Before we even arrived in Atlanta, my team and I had the first 10 email messages created and uploaded in our Console System, ready to be triggered as soon as someone in the room said “YES” to our program. These messages are the onboarding process we use to ensure new clients are welcomed, immediately engaged, and able to begin creating wins and gaining momentum right out of the gate! This process is critical; it sets the stage for how clients will show up, commit, and get results. So even while we were dancing, having fun, and celebrating, enjoying our Welcome and Orientation lunch and connecting with coaches who were in the room, people who said “YES” were receiving email messages with the support they needed to get started right away.


 

BONUS!

Look at your full financial picture—and if you’re not good with numbers, hire a bookkeeper or CPA who is.

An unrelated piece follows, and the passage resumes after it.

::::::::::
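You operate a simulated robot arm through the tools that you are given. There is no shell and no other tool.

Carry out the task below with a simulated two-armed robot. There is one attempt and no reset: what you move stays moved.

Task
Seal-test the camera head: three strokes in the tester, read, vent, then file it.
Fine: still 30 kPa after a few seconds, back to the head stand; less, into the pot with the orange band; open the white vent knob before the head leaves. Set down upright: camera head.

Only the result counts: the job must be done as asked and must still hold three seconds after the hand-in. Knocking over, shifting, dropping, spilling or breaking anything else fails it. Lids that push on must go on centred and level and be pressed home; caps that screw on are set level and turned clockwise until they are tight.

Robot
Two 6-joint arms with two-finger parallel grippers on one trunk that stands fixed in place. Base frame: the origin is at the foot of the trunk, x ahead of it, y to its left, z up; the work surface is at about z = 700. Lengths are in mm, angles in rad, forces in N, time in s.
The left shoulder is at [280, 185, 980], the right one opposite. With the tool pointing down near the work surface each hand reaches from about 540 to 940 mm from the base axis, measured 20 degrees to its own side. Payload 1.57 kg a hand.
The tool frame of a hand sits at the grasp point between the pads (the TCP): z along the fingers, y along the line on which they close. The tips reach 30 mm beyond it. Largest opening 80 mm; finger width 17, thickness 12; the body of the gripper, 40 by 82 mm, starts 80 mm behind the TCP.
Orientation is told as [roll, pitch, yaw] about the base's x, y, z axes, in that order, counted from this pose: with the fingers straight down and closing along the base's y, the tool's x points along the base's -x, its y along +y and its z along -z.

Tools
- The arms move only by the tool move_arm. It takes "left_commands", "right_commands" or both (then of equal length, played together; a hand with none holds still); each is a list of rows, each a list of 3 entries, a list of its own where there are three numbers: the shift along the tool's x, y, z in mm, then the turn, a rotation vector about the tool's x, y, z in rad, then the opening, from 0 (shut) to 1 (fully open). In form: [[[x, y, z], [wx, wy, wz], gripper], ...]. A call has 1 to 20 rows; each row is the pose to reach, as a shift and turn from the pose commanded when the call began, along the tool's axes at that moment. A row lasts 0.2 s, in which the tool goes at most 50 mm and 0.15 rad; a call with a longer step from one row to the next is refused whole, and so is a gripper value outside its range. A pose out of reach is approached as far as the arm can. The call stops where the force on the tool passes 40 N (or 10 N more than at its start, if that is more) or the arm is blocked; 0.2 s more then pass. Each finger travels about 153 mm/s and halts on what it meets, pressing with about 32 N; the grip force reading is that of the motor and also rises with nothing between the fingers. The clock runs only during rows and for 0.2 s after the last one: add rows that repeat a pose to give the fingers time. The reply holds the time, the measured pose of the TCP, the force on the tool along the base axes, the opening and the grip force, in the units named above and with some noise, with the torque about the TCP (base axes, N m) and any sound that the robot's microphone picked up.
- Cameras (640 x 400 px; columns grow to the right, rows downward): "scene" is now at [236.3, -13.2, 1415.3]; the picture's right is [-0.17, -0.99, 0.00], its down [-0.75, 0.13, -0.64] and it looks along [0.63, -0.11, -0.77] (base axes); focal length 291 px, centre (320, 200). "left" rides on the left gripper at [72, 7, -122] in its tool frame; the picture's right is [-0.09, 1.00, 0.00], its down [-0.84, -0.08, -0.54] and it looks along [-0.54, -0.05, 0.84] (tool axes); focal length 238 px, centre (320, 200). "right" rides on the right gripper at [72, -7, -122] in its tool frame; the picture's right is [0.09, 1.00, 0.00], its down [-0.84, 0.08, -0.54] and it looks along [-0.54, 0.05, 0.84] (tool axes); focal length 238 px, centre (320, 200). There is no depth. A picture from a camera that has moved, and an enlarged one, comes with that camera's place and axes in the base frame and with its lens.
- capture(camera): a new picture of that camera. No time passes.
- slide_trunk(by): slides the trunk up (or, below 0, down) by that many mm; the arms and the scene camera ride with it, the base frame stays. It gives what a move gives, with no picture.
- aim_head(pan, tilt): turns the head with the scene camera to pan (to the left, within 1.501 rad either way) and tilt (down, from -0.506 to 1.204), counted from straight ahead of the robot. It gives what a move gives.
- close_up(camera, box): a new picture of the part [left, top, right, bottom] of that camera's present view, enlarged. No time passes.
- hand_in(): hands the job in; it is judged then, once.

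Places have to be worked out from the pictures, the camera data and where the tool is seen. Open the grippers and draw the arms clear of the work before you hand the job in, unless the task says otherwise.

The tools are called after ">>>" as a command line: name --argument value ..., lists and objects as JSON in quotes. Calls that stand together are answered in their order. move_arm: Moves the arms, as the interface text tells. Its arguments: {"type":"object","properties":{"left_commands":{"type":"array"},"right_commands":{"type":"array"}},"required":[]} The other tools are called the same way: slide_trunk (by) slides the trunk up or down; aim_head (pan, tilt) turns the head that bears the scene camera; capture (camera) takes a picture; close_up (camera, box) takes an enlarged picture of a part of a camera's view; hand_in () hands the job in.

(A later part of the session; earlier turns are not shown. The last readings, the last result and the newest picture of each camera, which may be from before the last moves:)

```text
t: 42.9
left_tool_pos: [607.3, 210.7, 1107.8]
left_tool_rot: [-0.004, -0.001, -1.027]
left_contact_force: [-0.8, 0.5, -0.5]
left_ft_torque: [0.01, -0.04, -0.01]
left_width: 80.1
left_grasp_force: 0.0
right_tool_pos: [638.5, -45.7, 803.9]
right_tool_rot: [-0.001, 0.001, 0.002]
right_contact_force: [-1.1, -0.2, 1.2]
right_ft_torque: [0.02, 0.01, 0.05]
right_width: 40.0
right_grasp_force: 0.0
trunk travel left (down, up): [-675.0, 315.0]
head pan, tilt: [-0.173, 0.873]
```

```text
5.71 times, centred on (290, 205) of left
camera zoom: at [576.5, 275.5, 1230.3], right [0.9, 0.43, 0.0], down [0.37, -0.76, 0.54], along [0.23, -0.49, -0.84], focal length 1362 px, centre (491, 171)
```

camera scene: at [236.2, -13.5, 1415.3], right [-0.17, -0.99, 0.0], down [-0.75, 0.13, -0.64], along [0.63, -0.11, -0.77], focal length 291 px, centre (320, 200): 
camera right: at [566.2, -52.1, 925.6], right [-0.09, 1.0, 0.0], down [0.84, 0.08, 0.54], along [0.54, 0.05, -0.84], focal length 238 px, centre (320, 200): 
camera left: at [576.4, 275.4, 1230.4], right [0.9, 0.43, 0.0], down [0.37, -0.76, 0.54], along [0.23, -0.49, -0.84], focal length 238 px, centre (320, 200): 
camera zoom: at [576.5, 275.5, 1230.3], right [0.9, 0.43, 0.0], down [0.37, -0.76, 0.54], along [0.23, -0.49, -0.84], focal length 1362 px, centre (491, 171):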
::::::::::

So many people sugarcoat the investment necessary to put on a live event. Knowing your real numbers—upfront costs, fulfillment costs to deliver the program you sell there, etc.—will help you create realistic goals you and your team can strive for.

How I did this?

I assigned one dedicated team member to create a budget, track our expenses, and oversee the numbers. Then, we met before, during, and after the event to keep an eye on expenses, investments, and potential revenue. Again, we wanted this to be a surprise-free element!


 

In conclusion …

Hosting a live event is an incredible experience in so many ways. Not only is it a powerful way to deliver rich content in an energy-charged environment where magic happens, but it’s also a great tool in terms of business growth and development.

While Lifestyle LIVE! was a wonderful three days, I’m always researching—looking for ways to streamline and organize as well as possible. To that end, The Coaches Console team and I learned a TON that we can use to improve our future live events in order to deliver YOU the best possible experience as you strive to make your business one you can fall head-over-heels in love with!